Start of MATERIAL PROVIDED

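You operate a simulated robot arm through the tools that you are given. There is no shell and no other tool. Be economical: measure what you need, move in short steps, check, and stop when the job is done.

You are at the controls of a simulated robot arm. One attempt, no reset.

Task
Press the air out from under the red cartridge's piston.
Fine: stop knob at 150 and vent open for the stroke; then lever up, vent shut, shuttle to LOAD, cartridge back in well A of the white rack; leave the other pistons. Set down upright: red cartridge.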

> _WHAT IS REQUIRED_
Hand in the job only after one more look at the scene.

End of MATERIAL PROVIDED

> _WHAT IS REQUIRED_
Within the listing, how many lines hold the word "robot"? Only the number is to be given.

> _TASK SOLUTION_
2